Brecht's approach to Caesar was for this very reason as political in form as in content. Pessimism and isolation made the work more difficult and ultimately led to its abandonment. Harro Müller sees the pessimism as the logical consequence of Brecht's rigorous Marxist analysis, while Herbert Claas sees a contemporary connection to Brecht's dilemma in the persisting depoliticization of the working class.[12] Here, too, we see the dilemma of post-1968 Europe resonate with Brecht's situation. Clearly, the novel was written for an audience—German workers conscious of their own interests—that did not exist or could not be reached. Only after Books I through III of the novel had been shown to some German workers was Brecht encouraged enough to go on. "They understood everything, even the details."[13] The audience easiest to reach was not sympathetic. Ten months earlier Brecht had noted, "Benjamin and Sternberg, very highly qualified intellectuals, didn't understand it and urgently suggested including more human interest, more of the old novel!"[14] To follow this advice would have meant a return to psychology and a single narrative line, which gives the impression of inevitability. For Brecht, the opposite was most important, as he noted: "Writing 'Caesar,' I have just now discovered that I must not believe for a moment that it had to turn out as it did."[15]
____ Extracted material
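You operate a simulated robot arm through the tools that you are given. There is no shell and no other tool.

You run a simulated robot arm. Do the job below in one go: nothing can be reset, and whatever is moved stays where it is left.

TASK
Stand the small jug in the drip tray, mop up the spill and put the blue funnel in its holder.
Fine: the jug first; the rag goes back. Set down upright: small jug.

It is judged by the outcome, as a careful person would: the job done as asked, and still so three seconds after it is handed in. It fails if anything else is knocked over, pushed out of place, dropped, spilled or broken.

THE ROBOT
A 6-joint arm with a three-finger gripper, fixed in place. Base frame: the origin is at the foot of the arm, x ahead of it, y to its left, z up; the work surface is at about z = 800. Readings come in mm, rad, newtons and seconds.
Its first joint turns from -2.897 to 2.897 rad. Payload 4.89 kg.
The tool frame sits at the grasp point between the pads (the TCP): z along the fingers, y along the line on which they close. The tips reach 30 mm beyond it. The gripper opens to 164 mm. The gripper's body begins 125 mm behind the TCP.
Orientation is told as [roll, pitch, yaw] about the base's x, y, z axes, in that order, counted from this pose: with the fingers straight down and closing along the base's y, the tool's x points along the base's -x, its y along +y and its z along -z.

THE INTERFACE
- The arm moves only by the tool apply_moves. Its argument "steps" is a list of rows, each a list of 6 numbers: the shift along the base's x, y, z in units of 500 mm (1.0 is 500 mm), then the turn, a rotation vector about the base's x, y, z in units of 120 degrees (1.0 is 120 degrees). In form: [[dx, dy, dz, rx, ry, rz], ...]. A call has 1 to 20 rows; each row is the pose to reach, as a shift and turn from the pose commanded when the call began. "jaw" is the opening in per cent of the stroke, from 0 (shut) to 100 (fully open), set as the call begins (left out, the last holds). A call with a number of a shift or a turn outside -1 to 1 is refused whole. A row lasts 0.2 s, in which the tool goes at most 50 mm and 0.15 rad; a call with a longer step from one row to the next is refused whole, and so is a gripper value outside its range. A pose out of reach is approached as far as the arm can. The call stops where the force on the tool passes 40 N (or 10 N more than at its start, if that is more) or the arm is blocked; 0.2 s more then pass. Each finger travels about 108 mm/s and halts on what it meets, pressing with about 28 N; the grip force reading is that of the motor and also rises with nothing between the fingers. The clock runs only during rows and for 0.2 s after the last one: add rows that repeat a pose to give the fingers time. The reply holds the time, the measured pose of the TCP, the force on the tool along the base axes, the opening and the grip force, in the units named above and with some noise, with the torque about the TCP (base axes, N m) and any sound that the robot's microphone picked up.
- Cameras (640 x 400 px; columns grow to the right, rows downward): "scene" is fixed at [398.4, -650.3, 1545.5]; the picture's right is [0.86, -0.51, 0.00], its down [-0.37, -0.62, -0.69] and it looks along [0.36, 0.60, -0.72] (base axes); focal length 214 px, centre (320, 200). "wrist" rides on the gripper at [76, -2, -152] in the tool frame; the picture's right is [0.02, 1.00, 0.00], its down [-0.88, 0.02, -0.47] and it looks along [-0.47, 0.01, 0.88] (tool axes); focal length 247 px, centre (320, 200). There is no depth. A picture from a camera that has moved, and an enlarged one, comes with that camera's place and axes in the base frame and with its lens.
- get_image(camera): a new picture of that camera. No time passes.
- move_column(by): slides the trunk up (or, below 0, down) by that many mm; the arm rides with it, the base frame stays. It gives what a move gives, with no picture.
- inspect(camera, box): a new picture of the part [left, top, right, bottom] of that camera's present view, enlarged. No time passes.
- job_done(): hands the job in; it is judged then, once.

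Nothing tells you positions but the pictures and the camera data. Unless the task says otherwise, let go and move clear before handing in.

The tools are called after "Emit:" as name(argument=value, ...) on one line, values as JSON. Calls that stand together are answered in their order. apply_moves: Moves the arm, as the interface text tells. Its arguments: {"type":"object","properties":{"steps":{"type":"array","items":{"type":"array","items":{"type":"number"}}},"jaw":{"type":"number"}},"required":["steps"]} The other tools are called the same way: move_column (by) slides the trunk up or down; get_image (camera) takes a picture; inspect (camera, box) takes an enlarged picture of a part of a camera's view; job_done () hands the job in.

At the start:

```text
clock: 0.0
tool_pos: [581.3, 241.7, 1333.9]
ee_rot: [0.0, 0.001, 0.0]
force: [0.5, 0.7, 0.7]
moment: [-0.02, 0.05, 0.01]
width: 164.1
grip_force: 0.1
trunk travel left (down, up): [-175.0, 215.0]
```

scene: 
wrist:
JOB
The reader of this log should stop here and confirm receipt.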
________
To "portray" Caesar without making history seem to follow an inevitable course is thus as much a formal problem as a question of content. "More of the old novel" would mean a return to mimesis, which implies just such an inevitability. In Müller's words, "Mimetic theory therefore means an end to the dialectical relationship of consciousness and its object, thus negating consciousness as a determining factor in reality."[16] Brecht's formal experiment in the novel is aimed at maintaining the dialectical interplay of consciousness and its object. To this end, he splits the points of view of the narrative, giving none of them a privileged position where the "truth of Caesar" as a personality is concerned.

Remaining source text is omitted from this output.